I’m not trying to pressure anyone into getting vaccinated, but I’m available to help if they want.

A fair amount of my job involves email, and I’m lucky that I have the flexibility to work on multiple projects at once. I keep a running to-do list of work projects and then of everyone who has asked me for vaccine sign-up help. Getting people appointments is my priority. I signed up for the county health department’s emails to find out when there are new appointment spots at the county vaccination locations — which I’ve found more helpful than refreshing websites — and set Outlook reminders to call around to local pharmacies to see if they have a “waste” list for any unused doses that will get thrown out. There are so many great Facebook groups, too, to get up-to-date and accurate information about vaccine availability.

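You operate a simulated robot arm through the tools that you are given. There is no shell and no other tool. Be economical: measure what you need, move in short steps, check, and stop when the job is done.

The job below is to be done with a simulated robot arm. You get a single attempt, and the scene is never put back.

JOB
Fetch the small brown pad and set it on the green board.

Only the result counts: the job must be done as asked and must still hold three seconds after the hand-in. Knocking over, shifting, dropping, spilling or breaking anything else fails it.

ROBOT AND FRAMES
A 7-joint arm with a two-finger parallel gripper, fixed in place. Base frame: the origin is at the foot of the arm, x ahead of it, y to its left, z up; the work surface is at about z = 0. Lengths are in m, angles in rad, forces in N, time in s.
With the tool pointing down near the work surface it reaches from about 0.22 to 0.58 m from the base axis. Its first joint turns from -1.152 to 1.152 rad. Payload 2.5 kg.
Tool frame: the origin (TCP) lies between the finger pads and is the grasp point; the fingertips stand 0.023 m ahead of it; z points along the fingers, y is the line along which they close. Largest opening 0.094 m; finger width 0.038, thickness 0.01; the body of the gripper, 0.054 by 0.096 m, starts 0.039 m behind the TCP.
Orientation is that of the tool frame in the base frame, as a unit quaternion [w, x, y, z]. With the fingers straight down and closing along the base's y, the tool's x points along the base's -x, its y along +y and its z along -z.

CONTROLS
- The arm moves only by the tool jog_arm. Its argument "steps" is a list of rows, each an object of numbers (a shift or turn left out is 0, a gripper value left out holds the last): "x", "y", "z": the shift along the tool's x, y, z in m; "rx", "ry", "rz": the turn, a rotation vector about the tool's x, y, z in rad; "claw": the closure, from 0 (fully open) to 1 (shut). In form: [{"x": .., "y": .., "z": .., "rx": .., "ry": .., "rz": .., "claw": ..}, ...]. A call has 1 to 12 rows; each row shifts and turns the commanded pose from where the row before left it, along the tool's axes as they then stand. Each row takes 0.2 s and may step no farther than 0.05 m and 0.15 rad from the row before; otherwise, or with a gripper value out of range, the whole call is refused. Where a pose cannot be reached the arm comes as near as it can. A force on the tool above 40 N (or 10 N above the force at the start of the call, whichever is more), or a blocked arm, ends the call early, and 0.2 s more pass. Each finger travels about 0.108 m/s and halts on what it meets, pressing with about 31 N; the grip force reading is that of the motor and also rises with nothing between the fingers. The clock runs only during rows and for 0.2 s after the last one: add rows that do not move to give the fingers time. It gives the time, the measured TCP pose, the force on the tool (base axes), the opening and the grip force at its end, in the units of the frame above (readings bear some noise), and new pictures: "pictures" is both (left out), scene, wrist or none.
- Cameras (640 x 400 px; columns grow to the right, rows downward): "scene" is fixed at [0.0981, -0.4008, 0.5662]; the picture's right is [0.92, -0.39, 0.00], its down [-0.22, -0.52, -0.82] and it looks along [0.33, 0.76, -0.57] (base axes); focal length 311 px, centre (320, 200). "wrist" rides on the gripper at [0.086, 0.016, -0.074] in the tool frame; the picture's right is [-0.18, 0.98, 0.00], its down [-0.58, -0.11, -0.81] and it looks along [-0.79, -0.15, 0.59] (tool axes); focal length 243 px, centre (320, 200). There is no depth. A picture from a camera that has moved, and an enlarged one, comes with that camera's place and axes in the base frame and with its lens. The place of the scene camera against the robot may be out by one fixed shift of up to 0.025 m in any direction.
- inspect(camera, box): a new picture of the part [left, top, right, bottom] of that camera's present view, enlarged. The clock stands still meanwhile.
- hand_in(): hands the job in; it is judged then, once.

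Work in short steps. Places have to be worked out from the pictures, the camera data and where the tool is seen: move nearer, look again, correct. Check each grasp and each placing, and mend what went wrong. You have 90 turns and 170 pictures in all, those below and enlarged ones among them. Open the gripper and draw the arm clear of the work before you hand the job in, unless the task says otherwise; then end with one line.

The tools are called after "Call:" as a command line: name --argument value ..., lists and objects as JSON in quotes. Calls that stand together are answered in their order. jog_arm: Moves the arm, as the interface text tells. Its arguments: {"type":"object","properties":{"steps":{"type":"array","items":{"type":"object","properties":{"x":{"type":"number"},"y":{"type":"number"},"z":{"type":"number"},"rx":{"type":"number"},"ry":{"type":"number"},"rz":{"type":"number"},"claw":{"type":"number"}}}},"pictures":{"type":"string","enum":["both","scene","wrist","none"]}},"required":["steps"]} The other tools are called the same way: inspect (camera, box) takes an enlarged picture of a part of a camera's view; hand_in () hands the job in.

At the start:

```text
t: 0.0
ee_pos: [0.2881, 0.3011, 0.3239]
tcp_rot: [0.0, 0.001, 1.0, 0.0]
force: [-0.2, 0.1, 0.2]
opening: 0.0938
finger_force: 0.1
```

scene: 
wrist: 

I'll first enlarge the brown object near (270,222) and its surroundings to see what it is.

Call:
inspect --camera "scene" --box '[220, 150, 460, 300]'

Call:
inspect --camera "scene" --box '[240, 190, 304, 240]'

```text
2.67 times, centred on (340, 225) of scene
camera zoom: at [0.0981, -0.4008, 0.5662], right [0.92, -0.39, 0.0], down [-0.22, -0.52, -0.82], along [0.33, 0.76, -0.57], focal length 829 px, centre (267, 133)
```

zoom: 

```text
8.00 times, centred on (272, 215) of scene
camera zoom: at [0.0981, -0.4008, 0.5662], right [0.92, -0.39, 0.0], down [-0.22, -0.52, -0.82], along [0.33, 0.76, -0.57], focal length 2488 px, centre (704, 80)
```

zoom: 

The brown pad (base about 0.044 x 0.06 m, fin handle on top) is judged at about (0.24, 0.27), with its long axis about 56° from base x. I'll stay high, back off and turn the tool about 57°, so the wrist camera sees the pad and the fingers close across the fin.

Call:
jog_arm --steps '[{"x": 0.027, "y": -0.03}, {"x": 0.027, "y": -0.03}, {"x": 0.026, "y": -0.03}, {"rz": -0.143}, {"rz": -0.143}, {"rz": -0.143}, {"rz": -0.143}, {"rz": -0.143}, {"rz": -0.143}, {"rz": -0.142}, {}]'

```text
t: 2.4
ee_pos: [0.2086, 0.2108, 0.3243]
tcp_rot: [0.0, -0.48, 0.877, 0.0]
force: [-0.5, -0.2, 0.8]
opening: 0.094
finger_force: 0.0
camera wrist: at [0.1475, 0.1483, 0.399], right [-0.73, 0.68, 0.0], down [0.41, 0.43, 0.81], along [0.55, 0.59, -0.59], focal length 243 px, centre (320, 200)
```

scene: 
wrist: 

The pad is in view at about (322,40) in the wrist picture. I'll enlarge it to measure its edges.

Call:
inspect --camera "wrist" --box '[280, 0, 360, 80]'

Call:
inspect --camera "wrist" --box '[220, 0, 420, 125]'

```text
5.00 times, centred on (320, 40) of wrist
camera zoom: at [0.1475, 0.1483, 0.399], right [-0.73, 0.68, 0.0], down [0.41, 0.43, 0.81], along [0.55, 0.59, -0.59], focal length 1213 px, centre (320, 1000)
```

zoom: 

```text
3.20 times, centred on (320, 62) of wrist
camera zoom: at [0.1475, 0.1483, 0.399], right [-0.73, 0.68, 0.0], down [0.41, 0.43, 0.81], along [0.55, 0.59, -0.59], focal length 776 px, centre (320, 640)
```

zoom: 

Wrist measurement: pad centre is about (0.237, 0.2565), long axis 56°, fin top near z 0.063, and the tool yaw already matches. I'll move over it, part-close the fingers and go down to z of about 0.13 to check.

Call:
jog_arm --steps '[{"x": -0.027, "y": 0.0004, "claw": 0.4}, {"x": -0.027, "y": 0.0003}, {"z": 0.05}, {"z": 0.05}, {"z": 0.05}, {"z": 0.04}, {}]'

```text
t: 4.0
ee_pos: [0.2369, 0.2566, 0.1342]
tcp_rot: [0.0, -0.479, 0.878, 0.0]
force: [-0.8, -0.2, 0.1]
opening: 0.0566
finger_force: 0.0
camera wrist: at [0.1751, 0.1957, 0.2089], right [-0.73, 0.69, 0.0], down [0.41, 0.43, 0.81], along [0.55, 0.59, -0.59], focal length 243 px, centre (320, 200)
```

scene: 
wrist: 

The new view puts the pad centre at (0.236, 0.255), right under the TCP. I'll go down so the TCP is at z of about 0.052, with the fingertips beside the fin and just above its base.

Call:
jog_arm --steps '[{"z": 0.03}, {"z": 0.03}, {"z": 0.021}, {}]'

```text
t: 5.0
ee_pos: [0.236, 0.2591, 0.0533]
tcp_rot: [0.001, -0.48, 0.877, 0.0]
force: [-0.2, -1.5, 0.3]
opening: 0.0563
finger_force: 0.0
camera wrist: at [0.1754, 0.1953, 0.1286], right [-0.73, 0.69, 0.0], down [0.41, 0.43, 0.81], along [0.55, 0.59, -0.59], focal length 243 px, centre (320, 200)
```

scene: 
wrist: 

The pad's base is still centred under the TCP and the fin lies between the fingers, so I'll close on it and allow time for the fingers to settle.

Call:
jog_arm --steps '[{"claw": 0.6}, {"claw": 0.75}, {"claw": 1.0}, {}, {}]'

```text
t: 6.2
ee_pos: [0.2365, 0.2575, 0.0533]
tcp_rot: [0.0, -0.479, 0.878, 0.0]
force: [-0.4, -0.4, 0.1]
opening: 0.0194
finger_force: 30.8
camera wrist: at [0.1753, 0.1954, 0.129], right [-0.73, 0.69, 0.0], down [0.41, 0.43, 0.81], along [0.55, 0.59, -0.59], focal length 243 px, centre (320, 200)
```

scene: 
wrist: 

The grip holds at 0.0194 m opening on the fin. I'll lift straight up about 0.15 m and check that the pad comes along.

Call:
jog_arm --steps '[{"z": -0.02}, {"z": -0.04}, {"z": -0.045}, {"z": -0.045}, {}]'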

There are so many people in Chattanooga who aren’t computer literate or who don’t have consistent computer access. If you have access to those things, why wouldn’t you help? So many of my co-workers probably could figure out the system on their own, but they don’t have the ability to wait for available appointments because they have front-facing roles interacting with guests. If you can’t sit at a computer as it’s happening, you will miss it.

I’m not trying to pressure anyone into getting vaccinated, but I’m available to help if they want. So far, one person I spoke to decided to wait for more information before making an appointment. Luckily, she is technology-savvy, so I didn’t have concerns about her getting signed up if she decided to get vaccinated.

I am already in a position with my job where I’m supposed to be an advocate for people who work for me, and I want to continue that. I’ve thought about setting up with a laptop in a public place on my off days to help people get signed up, but I’m worried people would be distrusting of a stranger trying to help them get a vaccine.

In the early days of the pandemic, there was so much that I couldn’t do. We had to furlough people at the end of March until we reopened in mid-May of last year, and I couldn’t get so many people the unemployment pay they needed. I just felt so helpless. Maybe this makes me sound selfish, but it’s good for me to feel like I can resolve an issue, when there were a lot of times this past year when I couldn’t do anything to help. It’s not difficult or a burden. I see it as something necessary.

*Name has been changed to protect privacy.

This interview has been edited and condensed for clarity.